** START PASSAGE TO READ **

By definition, complex systems are non-ergodic owing to emergence if emergence takes place in an unorganized way e.g., involving jumps and surprises. But organized emergence is regarded as weakly ergodic since it follows a pattern. So there is strong (static) and weak (dynamic) ergodicity in addition to non-ergodicity.

The question is how closely the data approaches a normal distribution. Outliers, OK. Fat tails, not. Assuming normal distribution where there may not be one is the issue.

Randomness, fat tails and ergodicity — a Keynesian perspective on Knightian uncertainty

Human behavior exhibits strongly ergodic, weakly ergodic and non-ergodic aspects to the degree that that it is highly predictable, less predictable, or unpredictable. It is not correct to equate predictability with rationality and unpredictability with irrationality. Although this sometimes occurs, it is not always true.

For example, disposition and habit are make for strong ergodicity, tendencies for weak, and feedback and learning for non-ergodicity. Most people's mindset, attitude and preferences are fairly stable, e.g., in preferring utility to disutility. They are also changeable but somewhat predictably, e.g., trend reversal where relative utility is not constant, as in liquidity preference. But this is somewhat predictable, with liquidity preference rising with uncertainty or fear. Sometimes a lot of people act unpredictably at the same time, as in bubbles. It's where they are unpredictable that gets interesting, especially when this involves crowd behavior.

** END PASSAGE TO READ **
** START DATASET EXTRACT **

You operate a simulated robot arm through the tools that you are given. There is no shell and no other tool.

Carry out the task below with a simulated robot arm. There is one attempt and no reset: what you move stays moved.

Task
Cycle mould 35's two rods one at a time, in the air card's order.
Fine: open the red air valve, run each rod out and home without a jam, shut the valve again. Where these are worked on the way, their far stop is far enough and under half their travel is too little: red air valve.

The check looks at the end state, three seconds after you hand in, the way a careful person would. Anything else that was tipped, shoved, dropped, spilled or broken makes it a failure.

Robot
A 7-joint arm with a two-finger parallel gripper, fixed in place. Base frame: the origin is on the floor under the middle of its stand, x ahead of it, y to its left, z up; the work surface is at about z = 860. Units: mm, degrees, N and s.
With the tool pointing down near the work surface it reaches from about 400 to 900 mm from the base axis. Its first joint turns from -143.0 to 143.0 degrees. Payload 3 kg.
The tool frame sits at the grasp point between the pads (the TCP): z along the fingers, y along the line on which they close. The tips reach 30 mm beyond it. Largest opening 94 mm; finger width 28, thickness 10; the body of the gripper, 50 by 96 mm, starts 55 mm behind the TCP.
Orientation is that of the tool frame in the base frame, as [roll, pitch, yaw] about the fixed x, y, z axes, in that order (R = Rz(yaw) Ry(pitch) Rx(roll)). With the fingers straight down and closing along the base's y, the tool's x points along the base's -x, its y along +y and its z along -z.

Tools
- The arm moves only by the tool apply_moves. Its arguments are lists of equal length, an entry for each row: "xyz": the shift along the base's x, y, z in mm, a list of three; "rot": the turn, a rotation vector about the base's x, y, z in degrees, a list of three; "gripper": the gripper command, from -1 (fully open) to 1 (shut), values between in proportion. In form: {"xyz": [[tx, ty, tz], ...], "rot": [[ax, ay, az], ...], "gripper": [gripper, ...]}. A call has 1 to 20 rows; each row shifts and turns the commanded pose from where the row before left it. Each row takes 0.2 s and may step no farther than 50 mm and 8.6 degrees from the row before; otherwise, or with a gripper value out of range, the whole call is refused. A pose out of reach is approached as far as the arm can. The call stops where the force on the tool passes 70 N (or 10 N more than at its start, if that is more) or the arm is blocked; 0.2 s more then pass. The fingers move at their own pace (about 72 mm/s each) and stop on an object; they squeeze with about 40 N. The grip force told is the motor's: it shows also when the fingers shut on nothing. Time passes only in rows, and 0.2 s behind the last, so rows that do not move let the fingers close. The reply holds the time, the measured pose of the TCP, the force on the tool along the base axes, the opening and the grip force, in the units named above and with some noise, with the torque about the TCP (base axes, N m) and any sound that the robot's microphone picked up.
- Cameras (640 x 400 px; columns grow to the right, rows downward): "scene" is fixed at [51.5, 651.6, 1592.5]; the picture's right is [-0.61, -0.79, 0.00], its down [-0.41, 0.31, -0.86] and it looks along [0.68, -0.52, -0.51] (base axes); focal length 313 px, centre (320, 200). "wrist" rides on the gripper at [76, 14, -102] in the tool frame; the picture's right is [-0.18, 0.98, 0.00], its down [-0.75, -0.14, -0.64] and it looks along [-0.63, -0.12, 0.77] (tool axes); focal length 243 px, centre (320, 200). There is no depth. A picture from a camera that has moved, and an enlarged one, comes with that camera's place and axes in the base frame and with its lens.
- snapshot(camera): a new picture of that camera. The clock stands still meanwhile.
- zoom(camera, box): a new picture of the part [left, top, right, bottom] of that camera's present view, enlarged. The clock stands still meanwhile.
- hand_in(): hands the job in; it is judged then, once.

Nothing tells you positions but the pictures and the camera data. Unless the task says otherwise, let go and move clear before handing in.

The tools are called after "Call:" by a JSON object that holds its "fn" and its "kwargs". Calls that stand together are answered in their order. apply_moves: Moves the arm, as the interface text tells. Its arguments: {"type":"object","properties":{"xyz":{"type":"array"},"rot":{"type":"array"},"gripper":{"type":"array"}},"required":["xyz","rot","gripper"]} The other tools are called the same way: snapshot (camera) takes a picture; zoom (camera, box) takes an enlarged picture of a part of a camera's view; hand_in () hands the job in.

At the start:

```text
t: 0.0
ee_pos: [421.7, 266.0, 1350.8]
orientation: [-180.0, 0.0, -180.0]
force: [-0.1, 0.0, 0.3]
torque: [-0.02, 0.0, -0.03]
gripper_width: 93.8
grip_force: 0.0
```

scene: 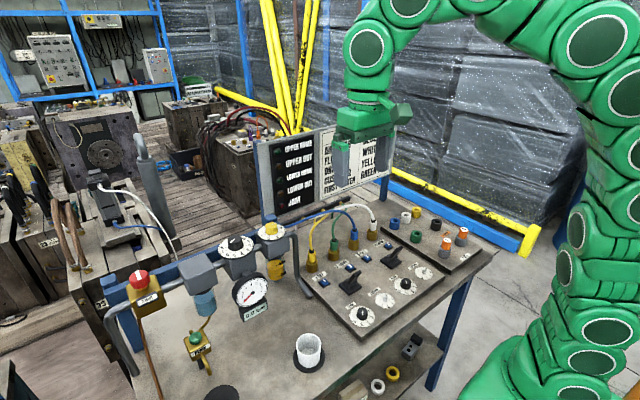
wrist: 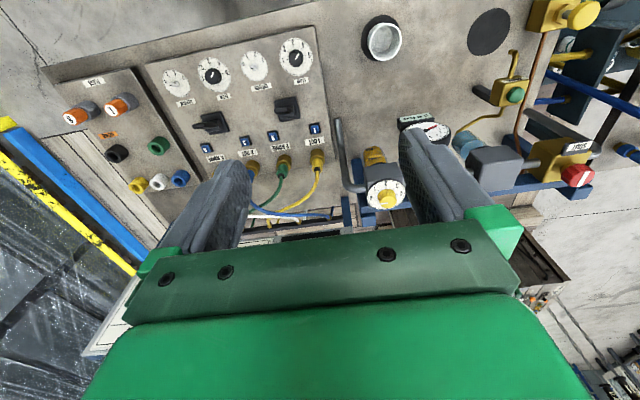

** END DATASET EXTRACT **

WHAT IS ASKED
• 1. Copy the part of the passage to read from the words "Human behavior exhibits" through the words "not always true.".
• 2. Keep the passage to read going from its last sentence.

RESPONSE LIST
• 1.
Human behavior exhibits strongly ergodic, weakly ergodic and non-ergodic aspects to the degree that that it is highly predictable, less predictable, or unpredictable. It is not correct to equate predictability with rationality and unpredictability with irrationality. Although this sometimes occurs, it is not always true.

• 2.
Here are some relevant comments by Phil Pilkington

Ergodicity Versus History: A Critical Commentary on the Work of Ole Peters

Anonymous said...

Rational expectations is a very unrealistic assumption in itself; but I don't think it implies ergodicity. As I understand them, rational expectations models allow for multiple equilibria. They assume that the agents inside the model have probabilistic expectations for relevant outcomes that match the probabilities the model itself generates for those outcomes. But that is consistent with the model having multiple solutions, and with the dynamics of the model being non-ergodic. You just have to assume that the expectations of the agents in the system are just as time-sensitive and path dependent as the system itself.

Tom Hickey said...

"Rational expectations is a very unrealistic assumption in itself; but I don't think it implies ergodicity."

Lars Syll: "REH only applies to ergodic – stable and stationary stochastic – processes." ibid., p. 36.

Anonymous said...

Well, that's what Lars says, but I'm not sure that it's true. I'd like to see a theorem.

Tom Hickey said...

I would say that neoclassical economics dealt with simple, static, ergodic systems in the search for laws comparable to the laws of classical physics as the standard of scientific knowledge.

Keynesian attacked that view successfully and Keynesian economics became the new standard.

Subsequently the neoclassical approach was modified and Keynesianism compromised by Samuelson.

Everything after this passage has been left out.